The pulse of any good neighborhood comes from the people who inhabit it. More than a collection of buildings and storefronts, it’s the folks inside and the passersby that give a place its energy. And in Fondren, uniquely, the buildings themselves are extensions of the people. The small businesses, shops and venues have real characters of their own, and it’s not by accident. Like with the murals on the walls around and behind Sneaky Beans, the entrepreneurs, artists and residents of the city created the environment in Fondren.
Byron Knight, who opened Sneaky Beans as a coffee shop, gallery and music venue in 2008, welcomes the public art that graces the property. “It definitely wasn’t as festive” before the murals were painted in 2009, he says. “(Now,) probably five times a day people will walk down there to take pictures in front of all that stuff. Even wedding pictures. They’ll have the whole bridal party down there.”

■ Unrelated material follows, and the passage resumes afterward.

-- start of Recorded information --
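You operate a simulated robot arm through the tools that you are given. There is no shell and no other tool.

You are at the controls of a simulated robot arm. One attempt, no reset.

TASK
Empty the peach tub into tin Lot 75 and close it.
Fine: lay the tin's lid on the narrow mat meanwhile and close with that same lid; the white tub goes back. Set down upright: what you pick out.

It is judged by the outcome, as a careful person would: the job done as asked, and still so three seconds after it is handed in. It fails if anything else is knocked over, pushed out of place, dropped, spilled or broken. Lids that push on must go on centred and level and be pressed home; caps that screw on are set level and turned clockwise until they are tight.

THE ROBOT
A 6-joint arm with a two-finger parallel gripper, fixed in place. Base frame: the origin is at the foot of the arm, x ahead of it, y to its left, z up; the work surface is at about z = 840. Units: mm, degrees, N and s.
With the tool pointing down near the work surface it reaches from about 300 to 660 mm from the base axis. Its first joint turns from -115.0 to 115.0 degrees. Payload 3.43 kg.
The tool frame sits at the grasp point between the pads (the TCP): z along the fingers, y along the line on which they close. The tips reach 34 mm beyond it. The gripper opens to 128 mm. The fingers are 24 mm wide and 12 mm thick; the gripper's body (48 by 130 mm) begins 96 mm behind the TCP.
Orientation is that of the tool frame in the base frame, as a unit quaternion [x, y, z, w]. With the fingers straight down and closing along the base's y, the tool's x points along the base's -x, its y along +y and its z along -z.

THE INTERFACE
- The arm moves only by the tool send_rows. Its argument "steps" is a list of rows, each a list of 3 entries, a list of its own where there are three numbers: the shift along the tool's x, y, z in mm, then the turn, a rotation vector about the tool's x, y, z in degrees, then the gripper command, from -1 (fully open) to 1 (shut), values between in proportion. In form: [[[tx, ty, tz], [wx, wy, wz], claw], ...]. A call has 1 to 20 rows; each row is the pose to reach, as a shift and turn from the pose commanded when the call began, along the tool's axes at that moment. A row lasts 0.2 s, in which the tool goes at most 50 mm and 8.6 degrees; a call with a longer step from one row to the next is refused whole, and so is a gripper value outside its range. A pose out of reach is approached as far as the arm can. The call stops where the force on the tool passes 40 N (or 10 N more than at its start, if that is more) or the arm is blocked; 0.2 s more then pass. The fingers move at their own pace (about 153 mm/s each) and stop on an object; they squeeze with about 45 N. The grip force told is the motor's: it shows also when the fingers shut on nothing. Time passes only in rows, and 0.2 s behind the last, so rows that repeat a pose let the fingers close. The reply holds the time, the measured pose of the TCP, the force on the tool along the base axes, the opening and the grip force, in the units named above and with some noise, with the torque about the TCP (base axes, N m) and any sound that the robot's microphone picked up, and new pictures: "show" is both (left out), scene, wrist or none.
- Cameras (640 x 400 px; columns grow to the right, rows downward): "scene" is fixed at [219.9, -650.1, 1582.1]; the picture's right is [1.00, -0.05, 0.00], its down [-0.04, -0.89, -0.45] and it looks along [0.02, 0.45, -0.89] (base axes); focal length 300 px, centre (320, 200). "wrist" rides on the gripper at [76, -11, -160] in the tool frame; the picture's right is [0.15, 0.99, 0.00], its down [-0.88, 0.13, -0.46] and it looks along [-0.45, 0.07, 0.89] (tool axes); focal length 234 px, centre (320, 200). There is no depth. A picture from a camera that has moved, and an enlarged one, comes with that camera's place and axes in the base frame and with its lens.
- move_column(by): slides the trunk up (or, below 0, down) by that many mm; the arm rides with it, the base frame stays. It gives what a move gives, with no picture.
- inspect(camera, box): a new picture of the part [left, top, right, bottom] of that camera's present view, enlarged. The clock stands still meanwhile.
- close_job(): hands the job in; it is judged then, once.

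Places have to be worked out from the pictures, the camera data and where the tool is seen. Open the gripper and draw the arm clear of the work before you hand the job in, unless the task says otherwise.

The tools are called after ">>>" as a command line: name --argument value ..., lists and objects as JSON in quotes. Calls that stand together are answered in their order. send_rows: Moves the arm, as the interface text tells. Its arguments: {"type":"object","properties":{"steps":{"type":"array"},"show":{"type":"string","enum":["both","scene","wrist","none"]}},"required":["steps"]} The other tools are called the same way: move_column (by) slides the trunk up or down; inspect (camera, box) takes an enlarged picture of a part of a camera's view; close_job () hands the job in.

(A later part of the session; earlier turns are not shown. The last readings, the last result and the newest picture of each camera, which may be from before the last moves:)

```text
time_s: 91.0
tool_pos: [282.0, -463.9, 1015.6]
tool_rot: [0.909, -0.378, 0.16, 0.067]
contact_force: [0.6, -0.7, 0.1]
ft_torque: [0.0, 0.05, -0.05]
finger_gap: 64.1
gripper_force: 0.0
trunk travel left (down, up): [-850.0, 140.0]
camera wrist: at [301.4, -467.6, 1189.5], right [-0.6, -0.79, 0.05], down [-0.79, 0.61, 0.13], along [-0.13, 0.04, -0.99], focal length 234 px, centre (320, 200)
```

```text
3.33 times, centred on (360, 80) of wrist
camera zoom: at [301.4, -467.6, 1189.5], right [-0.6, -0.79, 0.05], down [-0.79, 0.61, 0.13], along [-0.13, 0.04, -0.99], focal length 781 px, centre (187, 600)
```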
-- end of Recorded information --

“Fondren’s not your typical neighborhood,” says Chane, a local business owner (of Swell-O-Phonic and his Studio Chane screen-printing empire), artist and proponent of an ongoing effort to see more art on the walls and buildings of Fondren. Elsewhere, he says, those murals “would freak people out, they’d call it graffiti. But it’s just another way we show how we exist; doing our art.”
A few years back, Chane organized an effort to increase the presence of public art in Fondren. He calls the larger project, still unfinished, the “Twelve Wall of Fondren,” and the murals at Sneaky Beans were some of the first to be painted as part of the effort. Work by Scott Allen, Justin Schultz, Scott Sorensen and many others fill the Sneaky Beans lower parking lot. When Chane moved his store to its current location in Fondren Corner, he brought artwork from the old Swell-O-Venue skate park and relocated it to the outdoor gallery at Sneaky Beans. All that is in addition to the other murals around Fondren, and there’s consistent talk of more to come as artists see possibilities in the blank spaces on the walls.
“Artists see an open canvas anywhere,” Chane says. “Jackson has got such a smart creative scene; photographers, plenty of artists, and musicians. There just needs to be more opportunity out there. Our art isn’t on walls, it’s on t-shirts, but we’re influenced by seeing art on walls.”
“A lot of local artists would love to have a wall, they just haven’t had the opportunity yet,” he adds. “And that’s the main reason that I want to pick the reigns back up and go back into (the project). I’m not going to make anything off of it; it’s not even going to be on my property. It’s not going to make me a dollar more or less, but it is my neighborhood, and I think that’s the sentiment of everybody who owns a shop here.”
“I remember always thinking it was the coolest place in Jackson,” Knight says of the neighborhood. And like many of the small business owners around him, his purpose in operating Sneaky Beans is to inject more energy into Fondren.
“I was one of the first parts of any nightlife in Fondren, and that was one of my main goals, to have something to do after five,” Knight says. “I come here every day so I don’t get to see it from the eyes of others, but I definitely think I added a little bit.”
Ultimately, that’s what the art at Sneaky Beans, and moreover, what the neighborhood itself, is about; individuals bringing a bit of themselves and their passions into the mix.
Chane acknowledges the importance of support from businesses and building owners to the project, and he says that almost without exception, all parties are enthusiastic about improving the neighborhood through creativity and art.
“It’s my vision that I’m going to carry out,” Chane says. “There’s still plenty of mural space out there. We’re not trying to collect opposition; we’re trying to create art.”